Favre’s time in Green Bay had come to an end. After waffling about retirement for three years and after putting together two of the worst seasons of his career (2005 and 2006) in which he handed out nine more interceptions than touchdowns, the time had come for the franchise’s greatest player to move on to a life of hawking comfortable outerwear, heartburn treatment tablets and Pagrus auratus riding mowers. Unfortunately, ego and stupidity on both sides have made it impossible for an amicable split.

The Packers were correct in giving Favre an ultimatum. With Aaron Rogers just eating cap space on the bench, it was time for the team to find out if its 2005 draft pick is capable of taking over the team or if he’s going to join the long line of post-super star busts at the quarterback position. Favre, for all he has done for the team and the game, deserves to go out on his own terms, and any concerns about his legacy are really no one’s business but his own. So with both sides being right, how did everything go so wrong?

If Favre, as he recalled during his interview with Packers’ share-holder, Greta Van Sustren, did in fact speak to the team about a possible return on June 20, he sure didn’t give the team much time to determine what it would do with a roster that would have been bloated with four quarterbacks upon his return. During the 20-minute interview in which he played the standard semi-victim whose magnanimous gestures to his former club bordered on the angelic, Favre still found time to slam Thompson and tossed the entire franchise under the proverbial sausage truck thereby burning any bridge that may have remained.

While “The Pack is Back” bumper stickers had been a Wisconsin staple for 20 years, it wasn’t until the former Falcon party boy arrived that the annual prediction begin to have any merit. More than just winning a title, Favre resurrected a team and turned a backwater franchise into a major NFL player. The Packers should have realized that anything but the most lavish send off and post retirement hand-holding would make the team appear ungrateful and cheap. Filing a complaint with the league charging the Vikings with tampering after Favre had a get together with old buddy Darrell Bevell, who also happens to be Minnesota’s offensive coordinator, did nothing to smooth the rough edges.

Had both sides decided to bury the animosity and the determination to prove whose is bigger, the next step in Favre’s professional career may have already been decided.

Though the QB and his agent say the first play begins with Green Bay - a statement designed to further implicate the Packers as the bad guys - the true first move involves Favre applying for reinstatement. Until he is no longer “retired,” there is little anyone can do. Until then he is the Packers’ property and he can’t “legally” discuss options with anyone else.

There is no way the Packers can just release Favre and risk him signing with another NFC Central team. For all the mileage on his tires, Favre still has value, and the NFL is not in the business of giving away valuable merchandise. Which means the only alternative is a trade - preferably out of the NFC, but definitely one that would keep him out of the Central. Easy enough except that the best fits for Favre are teams within the conference.
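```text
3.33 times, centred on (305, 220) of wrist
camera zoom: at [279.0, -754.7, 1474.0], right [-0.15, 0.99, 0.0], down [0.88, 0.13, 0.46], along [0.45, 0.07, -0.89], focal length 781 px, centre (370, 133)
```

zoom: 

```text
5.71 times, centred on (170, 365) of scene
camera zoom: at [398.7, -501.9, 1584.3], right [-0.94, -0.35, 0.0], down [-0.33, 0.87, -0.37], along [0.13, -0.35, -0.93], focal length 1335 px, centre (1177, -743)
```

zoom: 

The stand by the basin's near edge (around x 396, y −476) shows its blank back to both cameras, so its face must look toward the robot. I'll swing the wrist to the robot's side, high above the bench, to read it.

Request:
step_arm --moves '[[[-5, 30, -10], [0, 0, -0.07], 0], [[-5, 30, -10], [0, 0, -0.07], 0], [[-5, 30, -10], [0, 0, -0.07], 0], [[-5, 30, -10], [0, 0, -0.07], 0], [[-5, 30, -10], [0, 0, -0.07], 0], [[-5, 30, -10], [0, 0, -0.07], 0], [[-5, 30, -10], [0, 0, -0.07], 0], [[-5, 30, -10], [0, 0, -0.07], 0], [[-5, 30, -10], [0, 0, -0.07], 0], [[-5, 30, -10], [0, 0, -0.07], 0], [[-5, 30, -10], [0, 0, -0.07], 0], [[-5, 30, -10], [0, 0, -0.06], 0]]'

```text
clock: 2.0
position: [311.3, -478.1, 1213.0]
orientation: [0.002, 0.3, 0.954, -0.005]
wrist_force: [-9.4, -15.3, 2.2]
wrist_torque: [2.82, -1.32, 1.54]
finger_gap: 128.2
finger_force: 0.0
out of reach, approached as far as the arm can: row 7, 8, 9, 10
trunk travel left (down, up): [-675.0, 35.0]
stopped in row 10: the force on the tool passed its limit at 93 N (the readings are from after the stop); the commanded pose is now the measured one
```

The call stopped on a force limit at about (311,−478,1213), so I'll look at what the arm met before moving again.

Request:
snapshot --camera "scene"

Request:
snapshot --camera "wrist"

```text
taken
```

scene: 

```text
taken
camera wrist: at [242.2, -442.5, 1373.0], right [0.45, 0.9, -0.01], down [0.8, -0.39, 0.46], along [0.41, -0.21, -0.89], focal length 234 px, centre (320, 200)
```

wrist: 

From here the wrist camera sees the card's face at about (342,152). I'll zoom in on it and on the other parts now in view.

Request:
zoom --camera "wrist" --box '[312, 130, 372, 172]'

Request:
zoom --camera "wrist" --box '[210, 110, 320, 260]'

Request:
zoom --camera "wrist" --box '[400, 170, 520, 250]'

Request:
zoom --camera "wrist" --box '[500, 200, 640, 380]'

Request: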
If the Mississippi native really wants to play, he needs to forget any shot of playing deep into the playoffs and that’s a major problem. Favre wants to win and any team with a real shot is set with either an established veteran with more upside than Favre or a youngster in whom they have entrusted the keys. Favre will stay retired rather than go to Buffalo or to the Jets which means the only real way for both sides to save face and to squeeze even the smallest benefit from the deal is to give the Panthers a call.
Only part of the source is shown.